The United States, which accuses Khartoum's Islamist government of sponsoring international terrorism, imposed wide-ranging economic sanctions on Sudan in 1997, something that prevents U.S. companies from investing in the country's newfound oil wealth.

The United States says the Sudanese government aids and abets Arab militia in raiding southern villages, usually on horseback, to loot, burn and leave with a booty of
cattle and slaves.

Rebels from the mainly black African, Christian and animist south of Sudan have been fighting the government for 17 years for greater freedoms. They accuse the Sudanese government of trying to depopulate and terrorize rebel-held areas.

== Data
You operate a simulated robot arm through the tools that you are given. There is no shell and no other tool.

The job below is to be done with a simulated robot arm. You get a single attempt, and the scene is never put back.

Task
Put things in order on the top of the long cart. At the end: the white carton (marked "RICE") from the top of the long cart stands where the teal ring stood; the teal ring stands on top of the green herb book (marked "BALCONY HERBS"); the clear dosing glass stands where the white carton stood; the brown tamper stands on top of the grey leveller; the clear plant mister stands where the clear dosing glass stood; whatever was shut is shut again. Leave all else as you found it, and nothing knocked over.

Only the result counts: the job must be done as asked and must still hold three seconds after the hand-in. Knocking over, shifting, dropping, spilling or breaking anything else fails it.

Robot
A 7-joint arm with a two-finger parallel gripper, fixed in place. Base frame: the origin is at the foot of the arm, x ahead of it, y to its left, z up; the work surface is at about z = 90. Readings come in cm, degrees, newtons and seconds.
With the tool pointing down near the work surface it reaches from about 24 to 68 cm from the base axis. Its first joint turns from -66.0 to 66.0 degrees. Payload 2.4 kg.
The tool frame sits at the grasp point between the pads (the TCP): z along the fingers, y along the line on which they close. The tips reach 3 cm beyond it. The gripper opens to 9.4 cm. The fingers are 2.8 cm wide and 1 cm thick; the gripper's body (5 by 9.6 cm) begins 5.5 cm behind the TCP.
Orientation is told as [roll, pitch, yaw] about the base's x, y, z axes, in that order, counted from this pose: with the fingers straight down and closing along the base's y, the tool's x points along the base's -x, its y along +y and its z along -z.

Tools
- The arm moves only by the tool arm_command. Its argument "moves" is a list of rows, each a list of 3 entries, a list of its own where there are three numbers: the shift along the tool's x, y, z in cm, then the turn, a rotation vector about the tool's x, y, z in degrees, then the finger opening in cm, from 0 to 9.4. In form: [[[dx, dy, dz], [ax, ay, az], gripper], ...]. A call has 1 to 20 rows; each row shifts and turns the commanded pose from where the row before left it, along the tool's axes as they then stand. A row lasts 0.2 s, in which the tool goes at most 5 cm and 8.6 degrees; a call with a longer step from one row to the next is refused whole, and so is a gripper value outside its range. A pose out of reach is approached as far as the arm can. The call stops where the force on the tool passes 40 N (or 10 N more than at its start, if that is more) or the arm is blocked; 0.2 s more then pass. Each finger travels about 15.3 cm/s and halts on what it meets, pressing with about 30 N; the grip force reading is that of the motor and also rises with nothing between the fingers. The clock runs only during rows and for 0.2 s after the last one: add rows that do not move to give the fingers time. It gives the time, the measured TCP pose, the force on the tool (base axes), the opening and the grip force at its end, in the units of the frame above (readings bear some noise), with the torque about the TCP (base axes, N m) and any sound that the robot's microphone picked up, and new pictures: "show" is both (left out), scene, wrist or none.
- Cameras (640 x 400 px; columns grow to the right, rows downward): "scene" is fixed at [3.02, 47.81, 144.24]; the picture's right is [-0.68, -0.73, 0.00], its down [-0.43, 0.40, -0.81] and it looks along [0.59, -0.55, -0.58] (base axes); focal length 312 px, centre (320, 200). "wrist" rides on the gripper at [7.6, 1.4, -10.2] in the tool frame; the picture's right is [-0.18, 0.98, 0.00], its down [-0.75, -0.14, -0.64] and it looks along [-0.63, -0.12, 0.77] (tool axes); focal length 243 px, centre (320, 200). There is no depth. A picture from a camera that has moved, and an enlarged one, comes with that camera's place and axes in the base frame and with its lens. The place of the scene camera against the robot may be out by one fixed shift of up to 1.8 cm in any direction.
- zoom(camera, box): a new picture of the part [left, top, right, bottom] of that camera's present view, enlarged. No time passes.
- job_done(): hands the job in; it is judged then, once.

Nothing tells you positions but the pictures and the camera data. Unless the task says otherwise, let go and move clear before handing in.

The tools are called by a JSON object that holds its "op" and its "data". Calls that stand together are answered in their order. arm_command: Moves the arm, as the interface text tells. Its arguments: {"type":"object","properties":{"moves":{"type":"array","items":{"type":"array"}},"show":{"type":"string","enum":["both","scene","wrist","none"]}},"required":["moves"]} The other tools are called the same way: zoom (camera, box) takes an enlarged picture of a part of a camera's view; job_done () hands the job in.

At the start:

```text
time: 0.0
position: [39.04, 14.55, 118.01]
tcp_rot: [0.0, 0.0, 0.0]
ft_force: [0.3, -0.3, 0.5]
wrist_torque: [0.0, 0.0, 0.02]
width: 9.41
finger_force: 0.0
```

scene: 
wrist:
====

Rice said the racial and religious dimensions of Sudan's civil war "cut to the core" of the struggles of American history.

"The Sudan issue resonates in a way with the American public on a scale we haven't seen since the anti-apartheid movement," she said. She added that U.S. policy on Sudan had wide political support at home and she did not expect that policy to be "subject to significant revision" by the next administration.

War has plagued much of the Sudan for 33 of the 44 years since it gained independence from Anglo-Egyptian rule in 1956. The latest conflict broke out in 1983 and is seen largely as a fight between the predominantly Christian, African south, which is seeking greater autonomy and religious freedom, and the largely Muslim, Arab government of the north.

In reality, things are far more complex, involving historical power struggles, competition for resources, ethnicity, religion and politics.

More than two million people have died as a result of fighting and war-related famine since 1983, and millions more have been forced to flee their homes.

The United States, more than any other Western country, has denounced the government of President Omar el-Bashir for human rights abuses as well as for sponsoring international terrorism.

In 1997, Washington imposed sanctions on Sudan, and in 1998, U.S. aircraft bombed a pharmaceutical factory in the capital, Khartoum, alleging it was being used for terrorist purposes.